Last Will and Testament Formalities: Executor of the Estate

The executor of the estate, also referred to as the personal representative, is usually appointed by the individual who creates the will. In fact, his name is included within the will along with the specific responsibilities that he must complete. The executor of the estate is entitled to a fee for performing his duties, provided […]

The executor of the estate, also referred to as the personal representative, is usually appointed by the individual who creates the will. In fact, his name is included within the will along with the specific responsibilities that he must complete. The executor of the estate is entitled to a fee for performing his duties, provided the will is valid and legally binding.

Fees or Payment for the Executor of the Estate

Several rules of thumb or generalized guidelines are in place to help in the determination of the fee that the executor of the estate may collect. The last will and testament often includes clues as to what this fee may be. In some cases, the fee is limited to a predetermined sum of money. In other cases, the fee is put aside since a special bequest is designated to the executor of the estate in lieu of payment. When a case occurs in which the fee has not been determined or a bequest has not been made, the particular laws of the state come into play to calculate an appropriate fee for services rendered.

When no fee has been specified, the state law is used to determine the fees for the personal representatives of the estate. In many states, the fees are determined by the probate court. This court will take into consideration local guidelines and determine what they consider to be a fair and reasonable payment. However, there are some states that use a percentage-based guideline for determining the fee. When this type of calculation is used, it involves a sliding scale where the percentage decreases as the numerical value of the estate increases.
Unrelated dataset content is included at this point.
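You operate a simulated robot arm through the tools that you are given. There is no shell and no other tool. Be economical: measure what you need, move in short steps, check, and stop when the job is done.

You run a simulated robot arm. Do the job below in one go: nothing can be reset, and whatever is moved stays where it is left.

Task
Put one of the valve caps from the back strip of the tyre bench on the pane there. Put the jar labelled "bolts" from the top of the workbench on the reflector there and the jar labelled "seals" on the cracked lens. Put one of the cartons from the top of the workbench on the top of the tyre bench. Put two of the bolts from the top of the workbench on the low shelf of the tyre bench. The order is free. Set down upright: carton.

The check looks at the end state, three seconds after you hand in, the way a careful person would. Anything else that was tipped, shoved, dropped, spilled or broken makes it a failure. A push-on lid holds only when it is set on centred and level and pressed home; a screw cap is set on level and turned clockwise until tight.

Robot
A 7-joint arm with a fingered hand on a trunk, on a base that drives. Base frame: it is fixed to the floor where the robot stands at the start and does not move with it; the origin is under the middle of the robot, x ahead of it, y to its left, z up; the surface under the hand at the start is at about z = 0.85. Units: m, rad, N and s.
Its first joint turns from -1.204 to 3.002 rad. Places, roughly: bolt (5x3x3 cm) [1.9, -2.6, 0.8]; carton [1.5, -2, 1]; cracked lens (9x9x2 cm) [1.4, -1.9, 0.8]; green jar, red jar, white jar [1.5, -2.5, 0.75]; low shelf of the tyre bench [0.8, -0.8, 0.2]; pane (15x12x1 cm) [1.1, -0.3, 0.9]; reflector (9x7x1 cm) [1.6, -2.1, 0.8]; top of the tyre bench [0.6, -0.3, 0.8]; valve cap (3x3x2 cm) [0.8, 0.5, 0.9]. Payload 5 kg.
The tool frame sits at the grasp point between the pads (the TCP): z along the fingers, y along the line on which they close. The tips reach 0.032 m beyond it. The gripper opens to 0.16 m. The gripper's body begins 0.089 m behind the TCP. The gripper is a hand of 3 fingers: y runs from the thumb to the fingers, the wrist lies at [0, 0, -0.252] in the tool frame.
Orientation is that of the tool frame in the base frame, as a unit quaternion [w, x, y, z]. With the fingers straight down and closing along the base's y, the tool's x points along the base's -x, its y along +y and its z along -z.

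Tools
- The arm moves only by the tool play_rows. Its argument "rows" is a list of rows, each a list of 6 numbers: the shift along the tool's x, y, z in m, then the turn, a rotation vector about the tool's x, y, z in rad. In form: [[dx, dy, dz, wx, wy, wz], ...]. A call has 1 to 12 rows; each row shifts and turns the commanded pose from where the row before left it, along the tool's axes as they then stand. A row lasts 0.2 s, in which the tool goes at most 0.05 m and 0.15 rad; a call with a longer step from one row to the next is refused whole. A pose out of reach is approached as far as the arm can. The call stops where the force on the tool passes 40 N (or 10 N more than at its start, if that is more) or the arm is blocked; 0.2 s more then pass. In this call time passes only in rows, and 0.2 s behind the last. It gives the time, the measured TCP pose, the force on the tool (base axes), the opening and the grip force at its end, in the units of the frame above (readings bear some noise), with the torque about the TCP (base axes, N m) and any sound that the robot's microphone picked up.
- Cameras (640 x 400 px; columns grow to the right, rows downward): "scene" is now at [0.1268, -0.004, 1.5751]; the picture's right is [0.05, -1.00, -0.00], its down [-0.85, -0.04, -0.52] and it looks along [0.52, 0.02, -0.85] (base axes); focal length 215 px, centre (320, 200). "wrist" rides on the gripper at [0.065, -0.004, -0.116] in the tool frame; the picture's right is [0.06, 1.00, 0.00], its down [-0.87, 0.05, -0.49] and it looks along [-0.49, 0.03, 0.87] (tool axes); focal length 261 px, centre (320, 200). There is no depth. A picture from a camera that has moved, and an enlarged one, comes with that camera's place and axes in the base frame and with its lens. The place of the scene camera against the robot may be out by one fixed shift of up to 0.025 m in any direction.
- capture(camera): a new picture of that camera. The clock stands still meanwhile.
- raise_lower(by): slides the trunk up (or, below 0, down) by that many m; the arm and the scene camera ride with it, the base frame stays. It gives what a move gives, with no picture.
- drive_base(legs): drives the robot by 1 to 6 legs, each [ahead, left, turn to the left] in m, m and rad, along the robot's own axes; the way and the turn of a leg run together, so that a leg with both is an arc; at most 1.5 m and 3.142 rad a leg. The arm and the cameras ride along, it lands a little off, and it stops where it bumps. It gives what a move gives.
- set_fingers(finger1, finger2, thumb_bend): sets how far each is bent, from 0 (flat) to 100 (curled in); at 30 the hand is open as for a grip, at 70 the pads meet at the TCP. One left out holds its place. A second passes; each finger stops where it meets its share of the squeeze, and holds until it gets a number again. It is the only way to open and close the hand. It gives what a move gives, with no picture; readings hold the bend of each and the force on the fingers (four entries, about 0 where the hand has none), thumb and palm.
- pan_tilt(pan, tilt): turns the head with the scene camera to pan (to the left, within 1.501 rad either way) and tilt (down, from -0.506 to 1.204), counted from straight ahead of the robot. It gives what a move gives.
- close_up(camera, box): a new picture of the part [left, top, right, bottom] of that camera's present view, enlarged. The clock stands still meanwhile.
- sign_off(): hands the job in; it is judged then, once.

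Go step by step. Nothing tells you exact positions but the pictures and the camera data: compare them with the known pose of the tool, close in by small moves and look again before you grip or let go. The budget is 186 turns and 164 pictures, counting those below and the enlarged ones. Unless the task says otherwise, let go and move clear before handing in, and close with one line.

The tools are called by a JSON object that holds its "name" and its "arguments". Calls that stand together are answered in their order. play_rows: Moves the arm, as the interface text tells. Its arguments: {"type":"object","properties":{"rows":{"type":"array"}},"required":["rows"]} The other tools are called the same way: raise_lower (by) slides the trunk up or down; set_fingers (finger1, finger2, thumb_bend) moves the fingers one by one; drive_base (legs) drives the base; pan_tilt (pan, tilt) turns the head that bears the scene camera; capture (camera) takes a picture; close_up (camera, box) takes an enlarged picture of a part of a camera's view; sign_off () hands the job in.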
In some cases, the beneficiaries of the estate participate in the determination of the fees or payments to be made to the executor. Typically, this would happen early on in the process. However, it might also occur toward the end of the proceedings when the disbursement of the estate is almost concluded.

Fees or Payment When Multiple Executors of the Estate Exist

In some cases, a will calls for two or more individuals to perform the duties of the executor of the estate. When this happens, the will should be examined for instructions on the payment due to each executor or personal representative. If no guidelines are in evidence, then state law will be used to determine the fees or payment of each executor. It is possible that the fee will be divided equally among the personal representatives. In other cases, some states dictate that each representative will be allowed to collect the full fee as determined by the state.

Extraordinary Fees or Payments for the Executor of the Estate

During the disbursement of some estates, extraordinary fees or payments for the executor of the estate are incurred. This happens when services above and beyond those typically demanded of the executor are called into play. Services that merit extraordinary pay include: conducting or defending litigation for the estate, participating in tax proceedings or disputes, ongoing participation in the decedent’s matters, and overseeing the sale of some or all of the decedent’s personal property, vehicles, or real estate.

Payment of the Fees for the Executor of the Estate

Payment of the fees is generally made at any time during the handling of the estate. Out-of-pocket costs incurred by the personal representative are typically repaid at the time that they occur. Other fees, both ordinary and extraordinary, are generally paid at the conclusion of the disbursement of the estate. However, these fees can be paid at any time.